Passage to read
····················

Неудобства усугублялись из-за новой тактики, взятой на вооружение русскими теперь, когда захватчики явились на собственную территорию России. По мере отхода они уводили за собой все население, забирали гражданскую администрацию, оставляя противнику пустые города и села. Французы начинали сожалеть об отсутствии евреев, оказавшихся столь полезными для них во время марша по бывшим польским губерниям. В письме к матери гренадерский лейтенант Шарль Фаре жаловался на нехватку снабжения и на безумные цены, заламываемые cantinières. Обычно он ждал от похода возможности нажить денег, но сейчас все надежды рухнули, а потому Фаре спешил добраться до Москвы, рассчитывая найти там горшки с золотом или, по крайней мере, меха, чтобы привезти в Париж на продажу.

Ко всему прочему русские старались загромоздить дорогу перевернутыми телегами, поваленными деревьями и прочими предметами. Они бросали множество человеческих и конских трупов, разлагавшихся на отчаянной жаре. Но что куда тревожнее, они все чаще разрушали деревни и села на пути французов, поджигали копны сена, хлебные поля и все способное гореть. Дым, перемешивавшийся с мелкой пылью, делал марш, по мнению ветеранов Grande Armée, самым трудным на их памяти. «Ночью пылал весь горизонт», – такими словами описывал это капитан гвардейской пешей артиллерии Антуан-Огюстен Пьон де Лош.

····················

Short task 1
Quote the lines that run from the line containing "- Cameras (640" down to the line containing "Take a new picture". Include both of those lines, reproduce each exactly, and omit everything else.

Supplied data

····················

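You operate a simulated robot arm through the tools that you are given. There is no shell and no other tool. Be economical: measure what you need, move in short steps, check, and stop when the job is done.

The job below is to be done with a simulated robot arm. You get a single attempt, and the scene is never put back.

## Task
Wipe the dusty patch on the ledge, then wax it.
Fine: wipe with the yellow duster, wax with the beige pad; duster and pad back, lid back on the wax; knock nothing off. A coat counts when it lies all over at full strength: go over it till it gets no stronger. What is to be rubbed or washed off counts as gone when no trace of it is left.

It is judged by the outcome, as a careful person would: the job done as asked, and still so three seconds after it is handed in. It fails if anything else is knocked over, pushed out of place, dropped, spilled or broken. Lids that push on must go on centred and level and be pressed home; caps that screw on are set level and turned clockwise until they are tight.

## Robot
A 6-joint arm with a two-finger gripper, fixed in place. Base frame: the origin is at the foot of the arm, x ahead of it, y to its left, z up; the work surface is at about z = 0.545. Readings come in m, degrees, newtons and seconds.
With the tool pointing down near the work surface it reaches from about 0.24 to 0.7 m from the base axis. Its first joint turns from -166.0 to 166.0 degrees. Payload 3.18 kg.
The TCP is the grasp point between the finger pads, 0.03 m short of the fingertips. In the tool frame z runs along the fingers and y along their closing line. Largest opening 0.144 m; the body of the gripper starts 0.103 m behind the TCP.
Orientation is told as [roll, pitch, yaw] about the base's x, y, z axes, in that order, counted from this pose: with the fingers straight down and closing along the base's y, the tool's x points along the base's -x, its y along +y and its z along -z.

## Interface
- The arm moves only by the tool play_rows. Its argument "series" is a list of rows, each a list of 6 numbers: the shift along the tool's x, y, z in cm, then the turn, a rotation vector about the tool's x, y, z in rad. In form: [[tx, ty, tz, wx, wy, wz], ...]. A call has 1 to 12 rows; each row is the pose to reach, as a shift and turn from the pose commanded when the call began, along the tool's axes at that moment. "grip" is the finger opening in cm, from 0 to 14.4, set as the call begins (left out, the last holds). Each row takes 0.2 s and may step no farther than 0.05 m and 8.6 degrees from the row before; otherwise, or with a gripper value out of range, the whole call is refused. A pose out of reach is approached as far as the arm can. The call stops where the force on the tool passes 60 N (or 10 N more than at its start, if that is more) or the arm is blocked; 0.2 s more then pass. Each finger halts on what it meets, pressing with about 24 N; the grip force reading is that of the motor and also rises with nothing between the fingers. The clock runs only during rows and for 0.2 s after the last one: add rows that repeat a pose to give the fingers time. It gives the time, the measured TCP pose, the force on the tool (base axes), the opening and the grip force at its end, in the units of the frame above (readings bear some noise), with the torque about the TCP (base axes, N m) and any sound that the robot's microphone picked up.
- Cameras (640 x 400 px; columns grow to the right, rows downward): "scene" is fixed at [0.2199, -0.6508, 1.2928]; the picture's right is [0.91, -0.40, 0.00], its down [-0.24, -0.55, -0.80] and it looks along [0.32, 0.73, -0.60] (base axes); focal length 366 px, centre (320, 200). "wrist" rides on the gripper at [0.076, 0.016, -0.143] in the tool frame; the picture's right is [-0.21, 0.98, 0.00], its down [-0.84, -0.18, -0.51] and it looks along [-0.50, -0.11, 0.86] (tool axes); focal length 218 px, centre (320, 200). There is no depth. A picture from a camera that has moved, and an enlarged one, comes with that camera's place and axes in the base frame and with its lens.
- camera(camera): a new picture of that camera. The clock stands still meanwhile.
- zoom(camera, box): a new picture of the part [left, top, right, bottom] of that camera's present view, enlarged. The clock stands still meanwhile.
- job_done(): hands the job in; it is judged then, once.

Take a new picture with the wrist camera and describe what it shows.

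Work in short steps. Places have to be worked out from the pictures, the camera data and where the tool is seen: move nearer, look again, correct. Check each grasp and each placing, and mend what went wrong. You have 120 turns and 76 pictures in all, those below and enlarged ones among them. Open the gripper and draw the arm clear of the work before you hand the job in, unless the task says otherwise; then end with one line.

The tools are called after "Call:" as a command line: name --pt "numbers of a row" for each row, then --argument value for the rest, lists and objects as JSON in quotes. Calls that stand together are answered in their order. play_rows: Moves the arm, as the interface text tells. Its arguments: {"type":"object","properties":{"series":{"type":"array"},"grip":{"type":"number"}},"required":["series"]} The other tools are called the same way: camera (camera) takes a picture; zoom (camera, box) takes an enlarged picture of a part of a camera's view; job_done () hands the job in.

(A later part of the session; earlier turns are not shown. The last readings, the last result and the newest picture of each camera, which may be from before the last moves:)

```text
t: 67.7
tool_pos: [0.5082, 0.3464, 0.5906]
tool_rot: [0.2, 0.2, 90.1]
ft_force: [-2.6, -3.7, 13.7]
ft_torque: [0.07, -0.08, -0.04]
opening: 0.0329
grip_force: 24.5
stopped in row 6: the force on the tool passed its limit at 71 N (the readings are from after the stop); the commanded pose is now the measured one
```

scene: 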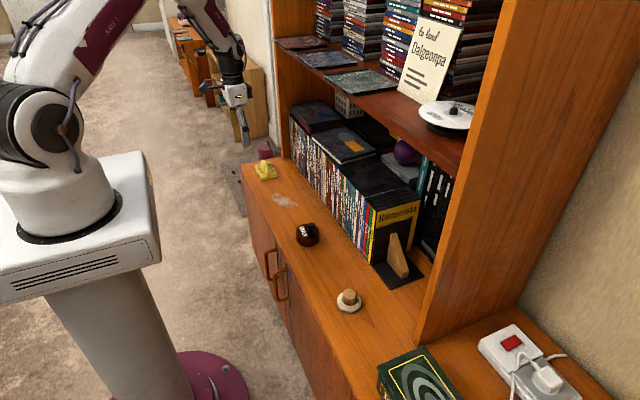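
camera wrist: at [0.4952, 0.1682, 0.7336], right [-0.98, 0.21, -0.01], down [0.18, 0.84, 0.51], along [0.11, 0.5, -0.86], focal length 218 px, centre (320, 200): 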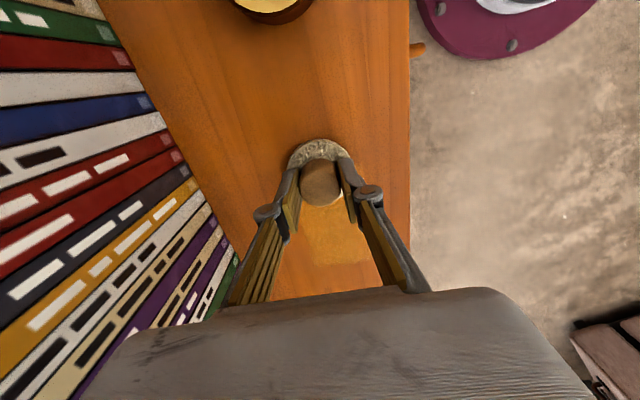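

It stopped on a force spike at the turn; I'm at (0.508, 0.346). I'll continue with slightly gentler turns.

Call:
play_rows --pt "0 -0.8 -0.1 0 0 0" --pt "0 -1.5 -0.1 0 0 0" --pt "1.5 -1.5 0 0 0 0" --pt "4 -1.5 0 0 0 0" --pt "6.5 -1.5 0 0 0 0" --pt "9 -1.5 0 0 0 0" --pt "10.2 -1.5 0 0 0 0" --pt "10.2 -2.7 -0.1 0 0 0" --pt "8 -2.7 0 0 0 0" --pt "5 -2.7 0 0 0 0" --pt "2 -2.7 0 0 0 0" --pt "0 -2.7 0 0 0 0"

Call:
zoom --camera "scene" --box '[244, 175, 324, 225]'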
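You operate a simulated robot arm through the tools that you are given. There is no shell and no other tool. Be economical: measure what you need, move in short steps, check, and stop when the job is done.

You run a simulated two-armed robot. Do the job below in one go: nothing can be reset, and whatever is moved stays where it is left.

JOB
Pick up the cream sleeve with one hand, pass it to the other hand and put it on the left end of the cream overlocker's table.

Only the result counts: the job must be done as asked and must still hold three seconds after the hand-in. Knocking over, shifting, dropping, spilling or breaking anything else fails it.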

····················

Short task 2
Set down the passage to read as it stands from "Ко всему прочему" to "Пьон де Лош.", and nothing more.

Task answer 1
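- Cameras (640 x 400 px; columns grow to the right, rows downward): "scene" is fixed at [0.2199, -0.6508, 1.2928]; the picture's right is [0.91, -0.40, 0.00], its down [-0.24, -0.55, -0.80] and it looks along [0.32, 0.73, -0.60] (base axes); focal length 366 px, centre (320, 200). "wrist" rides on the gripper at [0.076, 0.016, -0.143] in the tool frame; the picture's right is [-0.21, 0.98, 0.00], its down [-0.84, -0.18, -0.51] and it looks along [-0.50, -0.11, 0.86] (tool axes); focal length 218 px, centre (320, 200). There is no depth. A picture from a camera that has moved, and an enlarged one, comes with that camera's place and axes in the base frame and with its lens.
- camera(camera): a new picture of that camera. The clock stands still meanwhile.
- zoom(camera, box): a new picture of the part [left, top, right, bottom] of that camera's present view, enlarged. The clock stands still meanwhile.
- job_done(): hands the job in; it is judged then, once.

Take a new picture with the wrist camera and describe what it shows.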

Task answer 2
Ко всему прочему русские старались загромоздить дорогу перевернутыми телегами, поваленными деревьями и прочими предметами. Они бросали множество человеческих и конских трупов, разлагавшихся на отчаянной жаре. Но что куда тревожнее, они все чаще разрушали деревни и села на пути французов, поджигали копны сена, хлебные поля и все способное гореть. Дым, перемешивавшийся с мелкой пылью, делал марш, по мнению ветеранов Grande Armée, самым трудным на их памяти. «Ночью пылал весь горизонт», – такими словами описывал это капитан гвардейской пешей артиллерии Антуан-Огюстен Пьон де Лош.